▶ Given request
List each line of the data that holds the word "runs".

▶ Data excerpt
+-------+

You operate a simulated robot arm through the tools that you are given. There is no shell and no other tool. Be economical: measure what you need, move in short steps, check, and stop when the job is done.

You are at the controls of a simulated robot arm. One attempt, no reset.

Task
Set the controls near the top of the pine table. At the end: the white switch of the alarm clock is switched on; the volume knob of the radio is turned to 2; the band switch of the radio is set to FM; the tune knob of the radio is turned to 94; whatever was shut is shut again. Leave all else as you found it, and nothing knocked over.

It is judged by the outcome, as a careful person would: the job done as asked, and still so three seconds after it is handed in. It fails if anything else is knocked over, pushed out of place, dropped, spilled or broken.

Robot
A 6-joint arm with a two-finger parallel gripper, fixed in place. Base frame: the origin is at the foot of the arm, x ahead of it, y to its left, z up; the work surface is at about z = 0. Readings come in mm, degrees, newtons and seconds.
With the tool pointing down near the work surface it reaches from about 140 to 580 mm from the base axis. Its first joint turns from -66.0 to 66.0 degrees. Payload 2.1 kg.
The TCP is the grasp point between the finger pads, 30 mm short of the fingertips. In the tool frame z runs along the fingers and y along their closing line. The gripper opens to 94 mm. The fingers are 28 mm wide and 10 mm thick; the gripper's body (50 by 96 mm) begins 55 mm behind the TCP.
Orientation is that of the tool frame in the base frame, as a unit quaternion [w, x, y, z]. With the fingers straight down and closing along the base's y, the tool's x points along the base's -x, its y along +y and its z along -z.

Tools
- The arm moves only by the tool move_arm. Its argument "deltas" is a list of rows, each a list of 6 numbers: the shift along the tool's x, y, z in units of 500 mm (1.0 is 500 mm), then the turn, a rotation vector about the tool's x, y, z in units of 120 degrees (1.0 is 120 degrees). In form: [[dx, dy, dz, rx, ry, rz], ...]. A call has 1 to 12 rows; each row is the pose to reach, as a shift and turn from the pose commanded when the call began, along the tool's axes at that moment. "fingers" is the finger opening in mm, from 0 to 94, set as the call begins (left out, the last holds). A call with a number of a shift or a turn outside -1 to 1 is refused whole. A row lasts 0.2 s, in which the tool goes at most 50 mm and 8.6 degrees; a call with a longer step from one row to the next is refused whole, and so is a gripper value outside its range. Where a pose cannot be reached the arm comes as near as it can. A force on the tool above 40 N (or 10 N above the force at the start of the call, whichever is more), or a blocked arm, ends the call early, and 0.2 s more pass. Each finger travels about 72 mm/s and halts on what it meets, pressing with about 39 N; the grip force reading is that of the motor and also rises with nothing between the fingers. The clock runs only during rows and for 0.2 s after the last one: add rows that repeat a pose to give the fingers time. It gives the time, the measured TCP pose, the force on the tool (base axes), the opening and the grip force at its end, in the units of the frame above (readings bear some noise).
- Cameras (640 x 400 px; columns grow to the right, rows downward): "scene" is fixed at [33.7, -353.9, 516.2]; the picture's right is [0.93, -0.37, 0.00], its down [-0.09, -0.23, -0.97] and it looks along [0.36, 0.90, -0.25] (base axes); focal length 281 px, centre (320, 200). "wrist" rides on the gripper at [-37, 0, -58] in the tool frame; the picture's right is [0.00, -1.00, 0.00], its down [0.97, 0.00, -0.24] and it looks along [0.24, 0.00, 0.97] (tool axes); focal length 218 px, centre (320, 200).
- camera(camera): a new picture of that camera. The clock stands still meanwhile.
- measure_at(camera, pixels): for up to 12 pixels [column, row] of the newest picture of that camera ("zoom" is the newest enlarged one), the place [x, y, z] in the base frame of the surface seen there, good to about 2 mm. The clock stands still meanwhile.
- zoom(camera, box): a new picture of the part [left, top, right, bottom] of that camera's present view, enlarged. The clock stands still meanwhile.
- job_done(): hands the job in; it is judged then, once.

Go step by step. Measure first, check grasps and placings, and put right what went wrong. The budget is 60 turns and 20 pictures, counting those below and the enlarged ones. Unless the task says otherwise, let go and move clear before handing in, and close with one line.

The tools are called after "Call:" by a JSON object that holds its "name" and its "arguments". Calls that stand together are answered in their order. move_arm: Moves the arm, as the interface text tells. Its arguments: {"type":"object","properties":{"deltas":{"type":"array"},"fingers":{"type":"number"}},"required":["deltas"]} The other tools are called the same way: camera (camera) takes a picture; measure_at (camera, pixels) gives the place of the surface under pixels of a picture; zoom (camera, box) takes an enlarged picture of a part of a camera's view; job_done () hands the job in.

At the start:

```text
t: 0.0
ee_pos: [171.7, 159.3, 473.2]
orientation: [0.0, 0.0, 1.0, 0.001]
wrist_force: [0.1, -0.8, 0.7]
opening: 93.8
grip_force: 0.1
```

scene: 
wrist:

+-------+

▶ Solution to this exercise
The TCP is the grasp point between the finger pads, 30 mm short of the fingertips. In the tool frame z runs along the fingers and y along their closing line. The gripper opens to 94 mm. The fingers are 28 mm wide and 10 mm thick; the gripper's body (50 by 96 mm) begins 55 mm behind the TCP.
- The arm moves only by the tool move_arm. Its argument "deltas" is a list of rows, each a list of 6 numbers: the shift along the tool's x, y, z in units of 500 mm (1.0 is 500 mm), then the turn, a rotation vector about the tool's x, y, z in units of 120 degrees (1.0 is 120 degrees). In form: [[dx, dy, dz, rx, ry, rz], ...]. A call has 1 to 12 rows; each row is the pose to reach, as a shift and turn from the pose commanded when the call began, along the tool's axes at that moment. "fingers" is the finger opening in mm, from 0 to 94, set as the call begins (left out, the last holds). A call with a number of a shift or a turn outside -1 to 1 is refused whole. A row lasts 0.2 s, in which the tool goes at most 50 mm and 8.6 degrees; a call with a longer step from one row to the next is refused whole, and so is a gripper value outside its range. Where a pose cannot be reached the arm comes as near as it can. A force on the tool above 40 N (or 10 N above the force at the start of the call, whichever is more), or a blocked arm, ends the call early, and 0.2 s more pass. Each finger travels about 72 mm/s and halts on what it meets, pressing with about 39 N; the grip force reading is that of the motor and also rises with nothing between the fingers. The clock runs only during rows and for 0.2 s after the last one: add rows that repeat a pose to give the fingers time. It gives the time, the measured TCP pose, the force on the tool (base axes), the opening and the grip force at its end, in the units of the frame above (readings bear some noise).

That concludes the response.